» What you are asked to do:
Your task is to repeat all of the material exactly.

──────── Data shown

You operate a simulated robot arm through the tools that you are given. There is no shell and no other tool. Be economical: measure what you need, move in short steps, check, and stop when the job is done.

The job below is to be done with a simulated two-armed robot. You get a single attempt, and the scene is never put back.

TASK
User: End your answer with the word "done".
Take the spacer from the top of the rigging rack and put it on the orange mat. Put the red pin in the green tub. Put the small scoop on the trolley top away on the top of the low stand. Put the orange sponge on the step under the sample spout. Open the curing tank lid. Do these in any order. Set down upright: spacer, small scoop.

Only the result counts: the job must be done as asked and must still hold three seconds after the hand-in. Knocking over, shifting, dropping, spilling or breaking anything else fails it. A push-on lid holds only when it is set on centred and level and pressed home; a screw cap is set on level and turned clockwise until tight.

────────────────

» Exercise solution:
You operate a simulated robot arm through the tools that you are given. There is no shell and no other tool. Be economical: measure what you need, move in short steps, check, and stop when the job is done.

The job below is to be done with a simulated two-armed robot. You get a single attempt, and the scene is never put back.

TASK
User: End your answer with the word "done".
Take the spacer from the top of the rigging rack and put it on the orange mat. Put the red pin in the green tub. Put the small scoop on the trolley top away on the top of the low stand. Put the orange sponge on the step under the sample spout. Open the curing tank lid. Do these in any order. Set down upright: spacer, small scoop.

Only the result counts: the job must be done as asked and must still hold three seconds after the hand-in. Knocking over, shifting, dropping, spilling or breaking anything else fails it. A push-on lid holds only when it is set on centred and level and pressed home; a screw cap is set on level and turned clockwise until tight.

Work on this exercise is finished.